5. This information appears undisputed by the parties and is taken from each debtor's Schedule A/B and Schedule D, filed in each case. This information is included to assist the reader but is not a finding or conclusion regarding relief pursuant to § 506, since no motion seeking such relief is pending.
6. The Debtors' plans were denied with leave to amend on or before August 31, 2019, which is typical in a case in this District. Rumbin Case, ECF No. 35; Sabatini Case, ECF No. 28. Chapter 13 plans are frequently denied with leave to amend to permit a Chapter 13 debtor to confirm his or her plan to filed proofs of claim, once the proof of claim deadline has passed.
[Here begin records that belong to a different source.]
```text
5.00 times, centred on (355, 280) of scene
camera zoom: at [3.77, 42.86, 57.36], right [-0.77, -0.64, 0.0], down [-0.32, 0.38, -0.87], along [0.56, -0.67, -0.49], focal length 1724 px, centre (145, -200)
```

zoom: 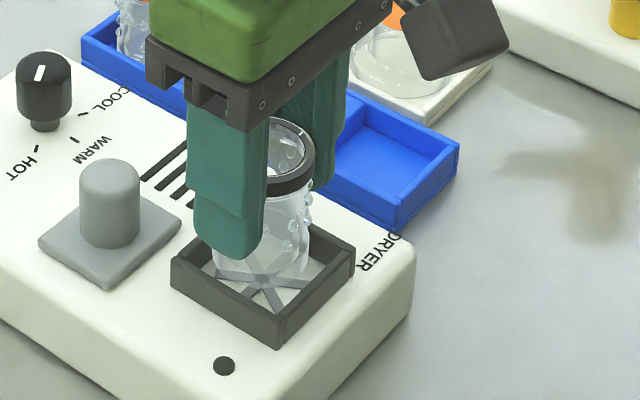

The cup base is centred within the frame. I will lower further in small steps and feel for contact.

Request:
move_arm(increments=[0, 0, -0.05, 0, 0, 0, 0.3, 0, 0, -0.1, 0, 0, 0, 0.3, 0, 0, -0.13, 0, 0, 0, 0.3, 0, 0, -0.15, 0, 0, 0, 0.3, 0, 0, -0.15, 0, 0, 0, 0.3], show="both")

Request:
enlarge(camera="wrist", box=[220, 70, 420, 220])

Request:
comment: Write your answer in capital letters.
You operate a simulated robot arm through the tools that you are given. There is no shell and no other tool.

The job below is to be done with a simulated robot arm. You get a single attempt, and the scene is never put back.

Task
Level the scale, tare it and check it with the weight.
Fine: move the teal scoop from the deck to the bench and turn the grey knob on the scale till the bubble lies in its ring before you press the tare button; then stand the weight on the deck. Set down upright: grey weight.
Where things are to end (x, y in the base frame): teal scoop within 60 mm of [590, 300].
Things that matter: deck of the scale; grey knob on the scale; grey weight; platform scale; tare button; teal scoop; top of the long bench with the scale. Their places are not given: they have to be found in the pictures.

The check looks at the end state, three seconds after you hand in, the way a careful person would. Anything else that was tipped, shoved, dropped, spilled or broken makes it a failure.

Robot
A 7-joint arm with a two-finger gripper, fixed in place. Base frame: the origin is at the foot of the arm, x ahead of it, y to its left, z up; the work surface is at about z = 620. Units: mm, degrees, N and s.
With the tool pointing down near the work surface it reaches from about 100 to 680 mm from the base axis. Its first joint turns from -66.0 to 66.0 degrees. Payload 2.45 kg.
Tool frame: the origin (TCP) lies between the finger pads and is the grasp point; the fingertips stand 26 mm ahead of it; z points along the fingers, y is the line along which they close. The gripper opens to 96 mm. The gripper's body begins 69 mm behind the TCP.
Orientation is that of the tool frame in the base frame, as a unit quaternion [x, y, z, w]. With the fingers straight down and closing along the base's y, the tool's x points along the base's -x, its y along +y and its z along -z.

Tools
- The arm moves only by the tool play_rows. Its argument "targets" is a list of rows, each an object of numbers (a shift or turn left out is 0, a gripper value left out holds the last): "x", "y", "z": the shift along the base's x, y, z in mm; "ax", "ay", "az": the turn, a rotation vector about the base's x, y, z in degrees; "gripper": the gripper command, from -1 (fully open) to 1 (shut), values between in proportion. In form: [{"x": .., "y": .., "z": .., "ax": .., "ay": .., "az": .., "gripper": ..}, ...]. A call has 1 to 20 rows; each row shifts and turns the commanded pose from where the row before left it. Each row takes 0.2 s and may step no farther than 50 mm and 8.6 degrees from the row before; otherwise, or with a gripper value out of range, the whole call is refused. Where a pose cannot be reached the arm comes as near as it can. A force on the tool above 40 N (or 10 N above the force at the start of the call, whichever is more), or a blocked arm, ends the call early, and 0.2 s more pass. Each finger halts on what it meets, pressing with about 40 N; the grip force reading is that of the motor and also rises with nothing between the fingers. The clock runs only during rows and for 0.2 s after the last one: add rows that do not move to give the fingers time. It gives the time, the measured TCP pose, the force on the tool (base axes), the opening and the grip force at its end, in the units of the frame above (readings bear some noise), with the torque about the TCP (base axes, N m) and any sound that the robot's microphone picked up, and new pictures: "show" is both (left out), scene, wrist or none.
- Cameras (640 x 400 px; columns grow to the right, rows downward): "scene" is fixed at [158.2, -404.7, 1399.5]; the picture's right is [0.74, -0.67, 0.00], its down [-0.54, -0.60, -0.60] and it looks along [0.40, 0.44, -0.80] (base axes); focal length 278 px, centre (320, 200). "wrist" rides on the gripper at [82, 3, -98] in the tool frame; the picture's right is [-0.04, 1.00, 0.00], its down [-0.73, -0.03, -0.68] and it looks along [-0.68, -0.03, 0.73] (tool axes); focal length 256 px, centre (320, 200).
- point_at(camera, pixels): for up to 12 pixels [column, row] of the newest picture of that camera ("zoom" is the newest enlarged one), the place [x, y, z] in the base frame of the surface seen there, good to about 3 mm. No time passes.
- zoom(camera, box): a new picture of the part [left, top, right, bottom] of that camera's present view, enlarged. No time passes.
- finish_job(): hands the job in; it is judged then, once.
It is clear from the record of the hearings in these cases that the Debtors would propose updated, but similar, Chapter 13 plans based on this Memorandum of Decision and Ruling.
7. Both Debtors have accumulated additional debt since the entry of their Chapter 7 Discharge Orders that would be treated as allowed unsecured claims in a Chapter 13 plan.
8. I note that in my recent decision in In re: Oboma, 2019 WL 3283136 (Bankr.D.Conn. 2019), I concluded eligibility for a Chapter 13 discharge is not required for a debtor to be eligible for relief pursuant to 11 U.S.C. § 506.
9. Pursuant to 11 U.S.C. § 104, the monetary limits in § 109(e) are periodically adjusted and these were the limits in effect on the Petition Date.